I decided against publication in the anthology. When I informed the publisher of my decision, in very nice terms, she immediately deleted me from her Facebook group ( a sure sign of maturity issues). In the end, the anthology never got published, and the “publisher” quietly ended communication without explanation to the other authors.
Many small press publishers have their own dreams to find the “next big thing” and that’s fine. Just be confident they have the experience and professionalism to deal with the challenges of the industry.

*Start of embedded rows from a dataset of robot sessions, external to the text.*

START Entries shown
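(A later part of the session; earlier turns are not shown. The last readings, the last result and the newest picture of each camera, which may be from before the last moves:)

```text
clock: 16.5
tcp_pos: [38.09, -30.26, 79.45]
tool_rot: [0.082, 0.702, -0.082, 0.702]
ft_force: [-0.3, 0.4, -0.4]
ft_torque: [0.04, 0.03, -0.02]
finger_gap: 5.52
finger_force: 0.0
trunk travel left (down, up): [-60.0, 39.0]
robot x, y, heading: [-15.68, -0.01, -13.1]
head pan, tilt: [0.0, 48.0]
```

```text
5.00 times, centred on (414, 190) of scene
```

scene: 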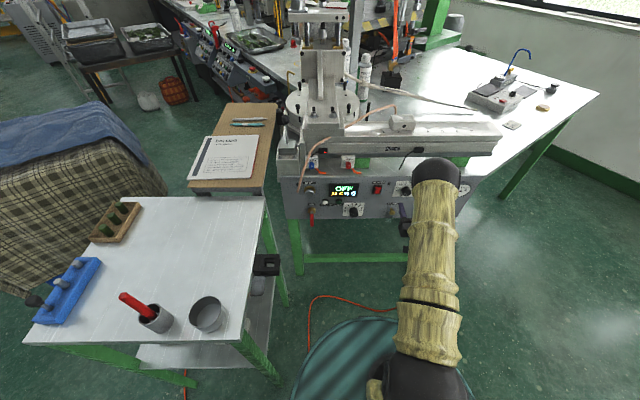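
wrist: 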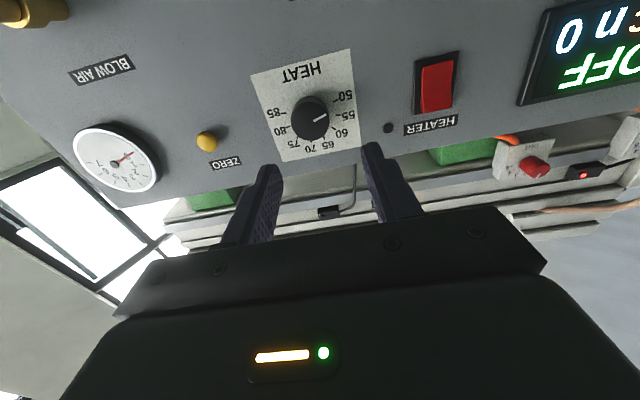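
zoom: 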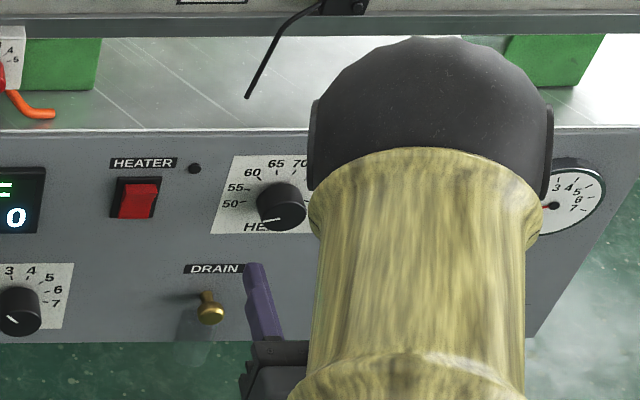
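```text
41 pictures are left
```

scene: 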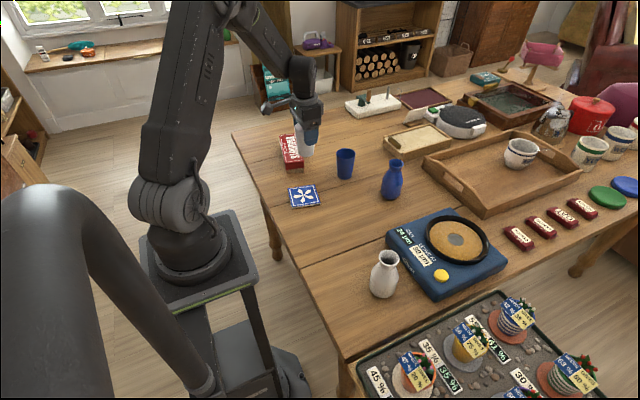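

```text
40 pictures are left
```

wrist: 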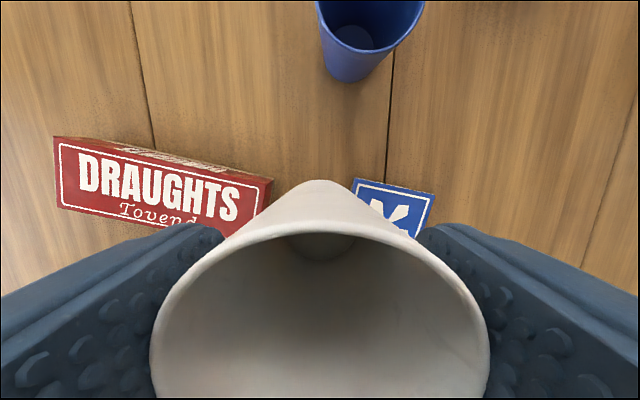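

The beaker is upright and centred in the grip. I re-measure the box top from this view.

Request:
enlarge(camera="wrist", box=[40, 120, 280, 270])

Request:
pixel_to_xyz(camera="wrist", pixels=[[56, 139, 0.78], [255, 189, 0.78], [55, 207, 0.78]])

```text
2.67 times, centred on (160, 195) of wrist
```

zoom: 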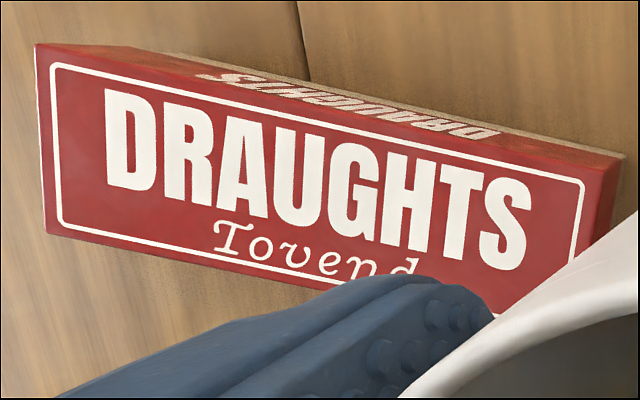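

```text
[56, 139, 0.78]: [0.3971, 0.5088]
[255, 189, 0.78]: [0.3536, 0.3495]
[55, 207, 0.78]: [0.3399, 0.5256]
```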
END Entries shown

4. Which authors have they published? Every company has to start somewhere, and someone has to be a business’s first client. However, if this small press is brand new and they have no other authors your risk is much higher. Obtaining a list of authors will provide you with the ability to review the professionalism of their publications, the types of efforts they make in marketing, the success of their authors, and even a chance to discuss the company with these folks.
5. What is their financial backing? You may not feel comfortable asking such a question. You may think it will spoil the deal. But this is perhaps one of the most critical questions to ask. Publishing a book costs money. Book covers, editing, formatting, marketing, and set up aren’t free if it is professional. Book sales rarely cover the cost of these things, and when they do, it often takes a long time. So how is this publisher able to spend thousands of dollars to publish your book if they don’t have a significant source of capital or revenue?
Now every contract or deal is different, and you may be responsible for these items, or they may come out of your future royalties. Most often when authors get burned, however, it’s because the publisher didn’t make enough money. If a small press is offering to do all the work at all the cost, it is entirely appropriate to ask about their financial health especially if you are exchanging any of your book rights for those services.